This was a challenging project. Creating two new window openings in a Grade 2 listed building. With two foot thick walls. It was completed, however, and you can see the before, during and after photographs on Instagram.
The build took place in the summer of 2020 squeezed between Covid Lockdown 1 and Lockdown 2 after more than a year of consulting with architects and planners to ensure a sympathetic result.
The previous owners of the property had planning permission for one window so there was some precedent. The addition of a second window would not only bring more light into the back of the house but would also balance the appearance of the windows at first floor level. The new window openings now allow the evening light to flood into the house. Previously there were no windows at first floor level facing west.

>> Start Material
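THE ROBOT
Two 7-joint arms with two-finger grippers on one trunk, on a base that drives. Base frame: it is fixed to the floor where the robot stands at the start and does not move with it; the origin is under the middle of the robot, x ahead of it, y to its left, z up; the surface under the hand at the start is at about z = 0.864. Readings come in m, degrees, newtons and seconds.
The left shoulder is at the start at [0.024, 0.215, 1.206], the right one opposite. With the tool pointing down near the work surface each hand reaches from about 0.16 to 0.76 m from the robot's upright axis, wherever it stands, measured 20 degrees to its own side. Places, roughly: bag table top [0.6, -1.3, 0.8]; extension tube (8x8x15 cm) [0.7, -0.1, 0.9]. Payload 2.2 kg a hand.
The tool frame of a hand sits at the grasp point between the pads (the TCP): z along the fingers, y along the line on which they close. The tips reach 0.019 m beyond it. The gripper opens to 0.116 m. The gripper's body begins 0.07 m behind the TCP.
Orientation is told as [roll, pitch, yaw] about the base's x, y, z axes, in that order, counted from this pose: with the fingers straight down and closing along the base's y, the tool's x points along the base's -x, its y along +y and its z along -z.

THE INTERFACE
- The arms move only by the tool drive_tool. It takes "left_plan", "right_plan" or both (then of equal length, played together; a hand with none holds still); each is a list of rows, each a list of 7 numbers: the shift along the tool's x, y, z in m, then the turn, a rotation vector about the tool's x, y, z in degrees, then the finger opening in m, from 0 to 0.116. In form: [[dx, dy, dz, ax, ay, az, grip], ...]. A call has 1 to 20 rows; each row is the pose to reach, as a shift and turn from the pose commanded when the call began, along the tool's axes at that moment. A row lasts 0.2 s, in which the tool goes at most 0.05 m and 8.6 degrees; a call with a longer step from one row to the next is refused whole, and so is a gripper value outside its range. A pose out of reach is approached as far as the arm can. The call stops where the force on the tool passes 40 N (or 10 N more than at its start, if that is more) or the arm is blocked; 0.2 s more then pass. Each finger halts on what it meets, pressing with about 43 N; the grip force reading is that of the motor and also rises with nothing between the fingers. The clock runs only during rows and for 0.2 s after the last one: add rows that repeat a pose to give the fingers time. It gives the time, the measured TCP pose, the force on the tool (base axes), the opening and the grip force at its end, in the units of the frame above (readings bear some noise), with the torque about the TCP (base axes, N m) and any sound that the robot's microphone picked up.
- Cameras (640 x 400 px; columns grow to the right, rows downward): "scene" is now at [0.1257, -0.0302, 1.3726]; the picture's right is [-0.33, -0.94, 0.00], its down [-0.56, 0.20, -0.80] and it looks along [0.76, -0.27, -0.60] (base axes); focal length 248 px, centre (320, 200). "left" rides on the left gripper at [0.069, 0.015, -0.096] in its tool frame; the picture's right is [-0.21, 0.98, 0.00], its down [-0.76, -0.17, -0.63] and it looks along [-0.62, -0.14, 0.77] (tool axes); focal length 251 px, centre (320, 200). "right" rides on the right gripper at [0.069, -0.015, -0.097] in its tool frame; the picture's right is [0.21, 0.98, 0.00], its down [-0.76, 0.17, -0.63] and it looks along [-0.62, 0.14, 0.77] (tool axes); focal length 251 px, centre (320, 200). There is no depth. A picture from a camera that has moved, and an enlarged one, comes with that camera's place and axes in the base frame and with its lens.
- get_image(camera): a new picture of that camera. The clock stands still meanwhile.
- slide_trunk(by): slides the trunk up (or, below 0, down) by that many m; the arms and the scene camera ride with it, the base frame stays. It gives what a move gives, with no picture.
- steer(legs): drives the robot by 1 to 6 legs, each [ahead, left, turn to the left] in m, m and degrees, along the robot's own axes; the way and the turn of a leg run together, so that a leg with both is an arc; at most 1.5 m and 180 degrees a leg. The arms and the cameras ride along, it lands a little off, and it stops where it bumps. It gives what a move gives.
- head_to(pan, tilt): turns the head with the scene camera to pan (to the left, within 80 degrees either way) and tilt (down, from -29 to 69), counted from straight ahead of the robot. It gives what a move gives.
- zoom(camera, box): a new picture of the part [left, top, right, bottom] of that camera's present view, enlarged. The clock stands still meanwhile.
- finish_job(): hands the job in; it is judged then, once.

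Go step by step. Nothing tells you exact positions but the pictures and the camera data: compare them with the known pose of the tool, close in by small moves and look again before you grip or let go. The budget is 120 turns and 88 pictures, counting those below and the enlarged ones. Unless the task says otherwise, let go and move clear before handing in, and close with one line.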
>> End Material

There were several conditions associated with the planning permission, many of these are common to all listed buildings. The windows, which were made to order by a local joiner, had to be single glazed, as are all windows in the house. The back of the house had been rendered in concrete and this had to be removed before the project could go ahead. The render was removed by Chris, the most amazing and patient conservation builder, and the flint and chalk ‘clunch’ blocks were then exposed. Once the window openings had been formed and the oak lintels put in place, he was able to repair the wall using lime mortar mixed to match the original colour. The result, as you can see, is absolutely stunning.
It was a tricky build, and all for two windows measuring 950mm wide by 600mm deep. But without the collaboration of the scaffolders, the architect, the planners and conservation officers in West Dorset it wouldn’t have reached fruition and brought a smile to the back of Flint House.
Needless to say the inside of the house was rubble filled for some time but the plasterers and decorator are transforming the interior into a place of beauty. A couple of treats everyone enjoyed during the project – firstly the view from the top of the scaffolding across the fields and secondly getting up close and personal with the thatched roof. Bliss.